____ Given information

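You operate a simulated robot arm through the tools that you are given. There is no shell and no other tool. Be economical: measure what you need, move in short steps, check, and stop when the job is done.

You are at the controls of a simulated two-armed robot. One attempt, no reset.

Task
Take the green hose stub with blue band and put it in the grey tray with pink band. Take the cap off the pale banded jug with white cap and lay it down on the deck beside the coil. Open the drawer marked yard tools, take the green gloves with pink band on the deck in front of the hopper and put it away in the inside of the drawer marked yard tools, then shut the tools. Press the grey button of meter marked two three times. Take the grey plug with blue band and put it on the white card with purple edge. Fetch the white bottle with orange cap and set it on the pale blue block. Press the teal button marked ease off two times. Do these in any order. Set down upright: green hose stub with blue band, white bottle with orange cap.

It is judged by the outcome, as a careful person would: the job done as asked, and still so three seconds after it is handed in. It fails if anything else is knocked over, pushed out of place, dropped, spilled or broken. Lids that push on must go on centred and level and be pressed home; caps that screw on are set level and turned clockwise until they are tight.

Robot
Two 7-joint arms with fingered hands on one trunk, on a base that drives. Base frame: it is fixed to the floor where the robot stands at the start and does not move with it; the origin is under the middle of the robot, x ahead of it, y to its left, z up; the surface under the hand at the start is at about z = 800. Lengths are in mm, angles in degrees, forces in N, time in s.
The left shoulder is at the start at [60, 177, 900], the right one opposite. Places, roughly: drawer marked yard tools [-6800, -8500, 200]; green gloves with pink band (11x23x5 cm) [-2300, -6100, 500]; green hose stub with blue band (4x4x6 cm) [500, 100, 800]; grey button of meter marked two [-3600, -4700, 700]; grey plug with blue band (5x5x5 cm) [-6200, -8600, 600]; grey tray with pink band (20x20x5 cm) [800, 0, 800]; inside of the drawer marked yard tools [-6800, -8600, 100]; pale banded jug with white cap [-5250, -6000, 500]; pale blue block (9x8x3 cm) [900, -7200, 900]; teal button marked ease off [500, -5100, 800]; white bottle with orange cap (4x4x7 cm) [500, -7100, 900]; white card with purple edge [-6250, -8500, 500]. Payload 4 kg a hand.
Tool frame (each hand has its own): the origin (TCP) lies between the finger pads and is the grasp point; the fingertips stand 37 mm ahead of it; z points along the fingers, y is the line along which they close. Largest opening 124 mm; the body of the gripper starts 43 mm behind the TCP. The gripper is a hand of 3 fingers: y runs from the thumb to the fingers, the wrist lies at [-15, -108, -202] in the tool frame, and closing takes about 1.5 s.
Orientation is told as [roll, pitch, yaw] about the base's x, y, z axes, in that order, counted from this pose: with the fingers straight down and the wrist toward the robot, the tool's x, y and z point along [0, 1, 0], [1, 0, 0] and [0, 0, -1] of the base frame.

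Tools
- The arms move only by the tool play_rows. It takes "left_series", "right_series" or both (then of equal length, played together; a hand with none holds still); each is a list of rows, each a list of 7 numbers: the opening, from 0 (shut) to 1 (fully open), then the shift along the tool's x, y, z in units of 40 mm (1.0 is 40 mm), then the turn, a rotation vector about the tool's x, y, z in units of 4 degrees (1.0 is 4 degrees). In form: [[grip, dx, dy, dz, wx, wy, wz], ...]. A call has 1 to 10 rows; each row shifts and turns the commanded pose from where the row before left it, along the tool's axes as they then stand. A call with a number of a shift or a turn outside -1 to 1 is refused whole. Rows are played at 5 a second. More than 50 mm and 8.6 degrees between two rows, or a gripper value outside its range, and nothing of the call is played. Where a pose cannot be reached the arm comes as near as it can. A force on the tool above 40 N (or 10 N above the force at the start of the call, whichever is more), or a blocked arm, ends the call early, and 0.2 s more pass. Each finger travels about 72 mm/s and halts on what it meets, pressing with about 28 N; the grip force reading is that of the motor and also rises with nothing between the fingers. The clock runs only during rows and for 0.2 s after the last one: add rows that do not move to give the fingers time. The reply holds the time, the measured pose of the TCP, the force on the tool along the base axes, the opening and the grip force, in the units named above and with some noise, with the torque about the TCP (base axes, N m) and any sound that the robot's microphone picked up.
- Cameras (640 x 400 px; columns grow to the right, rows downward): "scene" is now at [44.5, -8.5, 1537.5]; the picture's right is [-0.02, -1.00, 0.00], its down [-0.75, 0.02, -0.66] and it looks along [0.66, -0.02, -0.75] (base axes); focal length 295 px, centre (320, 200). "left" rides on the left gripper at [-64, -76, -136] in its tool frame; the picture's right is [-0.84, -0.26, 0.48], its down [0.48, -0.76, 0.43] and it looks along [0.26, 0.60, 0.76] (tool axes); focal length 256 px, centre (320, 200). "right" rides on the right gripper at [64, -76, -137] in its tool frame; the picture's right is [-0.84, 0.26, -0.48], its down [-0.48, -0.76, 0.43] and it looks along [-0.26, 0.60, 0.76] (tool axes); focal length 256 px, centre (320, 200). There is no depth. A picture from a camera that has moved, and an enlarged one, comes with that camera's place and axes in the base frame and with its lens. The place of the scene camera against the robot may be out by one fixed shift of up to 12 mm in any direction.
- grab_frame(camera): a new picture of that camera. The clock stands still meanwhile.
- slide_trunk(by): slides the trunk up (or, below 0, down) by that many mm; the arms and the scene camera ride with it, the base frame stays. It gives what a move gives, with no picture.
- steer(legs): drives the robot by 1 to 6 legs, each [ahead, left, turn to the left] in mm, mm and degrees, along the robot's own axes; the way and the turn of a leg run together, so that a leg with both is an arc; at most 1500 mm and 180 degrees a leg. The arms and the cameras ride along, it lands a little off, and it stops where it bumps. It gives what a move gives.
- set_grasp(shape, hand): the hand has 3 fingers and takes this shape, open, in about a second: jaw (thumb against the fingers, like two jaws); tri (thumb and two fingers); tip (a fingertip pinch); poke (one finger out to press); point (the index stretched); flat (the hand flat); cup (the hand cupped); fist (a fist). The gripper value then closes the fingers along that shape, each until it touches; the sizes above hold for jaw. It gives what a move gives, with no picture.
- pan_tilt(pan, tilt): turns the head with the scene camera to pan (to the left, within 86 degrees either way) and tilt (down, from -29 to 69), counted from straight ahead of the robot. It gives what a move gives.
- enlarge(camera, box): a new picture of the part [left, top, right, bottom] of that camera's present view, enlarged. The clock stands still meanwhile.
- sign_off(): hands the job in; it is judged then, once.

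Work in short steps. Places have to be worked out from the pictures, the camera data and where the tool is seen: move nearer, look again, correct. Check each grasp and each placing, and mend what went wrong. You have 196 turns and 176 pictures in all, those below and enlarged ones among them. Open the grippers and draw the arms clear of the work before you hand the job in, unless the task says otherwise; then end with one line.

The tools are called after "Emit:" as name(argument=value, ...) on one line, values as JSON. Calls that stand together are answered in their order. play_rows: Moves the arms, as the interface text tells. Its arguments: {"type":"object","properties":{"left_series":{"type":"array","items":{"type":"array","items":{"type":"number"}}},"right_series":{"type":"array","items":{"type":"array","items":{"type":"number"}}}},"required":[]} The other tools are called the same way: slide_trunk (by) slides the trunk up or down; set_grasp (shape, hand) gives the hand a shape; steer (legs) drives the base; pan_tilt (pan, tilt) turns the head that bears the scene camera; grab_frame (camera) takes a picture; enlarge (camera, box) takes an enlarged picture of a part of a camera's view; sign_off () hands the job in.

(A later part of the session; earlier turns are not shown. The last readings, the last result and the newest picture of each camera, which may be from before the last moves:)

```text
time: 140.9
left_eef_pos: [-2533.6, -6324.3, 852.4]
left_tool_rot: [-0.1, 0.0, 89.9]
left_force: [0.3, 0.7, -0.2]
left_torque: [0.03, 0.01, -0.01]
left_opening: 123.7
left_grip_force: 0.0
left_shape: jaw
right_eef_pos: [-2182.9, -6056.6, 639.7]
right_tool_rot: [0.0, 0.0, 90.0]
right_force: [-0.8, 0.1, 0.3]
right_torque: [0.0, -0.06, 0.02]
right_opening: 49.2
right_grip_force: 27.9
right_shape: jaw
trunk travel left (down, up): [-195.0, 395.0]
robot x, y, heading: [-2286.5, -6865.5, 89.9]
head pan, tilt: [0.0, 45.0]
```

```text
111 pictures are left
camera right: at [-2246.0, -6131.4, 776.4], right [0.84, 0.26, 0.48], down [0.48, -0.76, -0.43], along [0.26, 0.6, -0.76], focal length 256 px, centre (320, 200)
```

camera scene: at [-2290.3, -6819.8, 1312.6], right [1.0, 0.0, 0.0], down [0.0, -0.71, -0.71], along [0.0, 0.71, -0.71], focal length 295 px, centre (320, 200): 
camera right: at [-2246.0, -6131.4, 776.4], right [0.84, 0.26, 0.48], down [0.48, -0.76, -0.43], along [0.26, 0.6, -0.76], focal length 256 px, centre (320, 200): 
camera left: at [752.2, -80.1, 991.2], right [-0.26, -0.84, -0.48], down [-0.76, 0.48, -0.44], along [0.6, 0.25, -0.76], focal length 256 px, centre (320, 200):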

________
____ Excerpted text

I can say without exaggeration that I’m a pretty smart person. Not brilliant, but definitely a long-tail on that part of the bell curve dedicated to higher IQs. I used to think this mattered tremendously. The older I get, though, the less impressed I am by my own intelligence or by anyone else’s. What’s become clear to me is that what matters is a person’s functionality, not his smarts.
I’d actually started to figure this out during my Junior High and High School Years. One of my classmates was a girl named Trixie. When it came to native smarts, I could run rings around her. Except that, when it came to grades, I didn’t. Trixie had something I lacked — self-discipline. While I procrastinated wildly as to every project that came my way, Trixie buckled down and got to work. Her brains may not have been quite as up to snuff as mine, but her values outstripped me so much that brains became irrelevant. (She was also an extremely nice person, much nicer than I was, for what that’s worth.)
I shouldn’t have been so surprised by Trixie, because my own family history revealed the same pattern. My Uncle was a bona fide genius. The Jewish Gymnasium in Berlin, which was probably one of the best schools in early 20th Century Germany (which also means one of the best schools in the world) characterized him as one of the most brilliant students they’d ever had. He was also a Communist and a general malcontent. Not only did he not make anything with his life (which could be attributed to the dislocation of WWII), he was an active failure in his own life. He was going to show the world how great Communism was by failing. He may have been smart, but he was self-destructive.

________

> _Stated task_: I need one stretch of the excerpted text verbatim, from "I’d actually started" to "what that’s worth.)".

> _Solution to the problem_:
I’d actually started to figure this out during my Junior High and High School Years. One of my classmates was a girl named Trixie. When it came to native smarts, I could run rings around her. Except that, when it came to grades, I didn’t. Trixie had something I lacked — self-discipline. While I procrastinated wildly as to every project that came my way, Trixie buckled down and got to work. Her brains may not have been quite as up to snuff as mine, but her values outstripped me so much that brains became irrelevant. (She was also an extremely nice person, much nicer than I was, for what that’s worth.)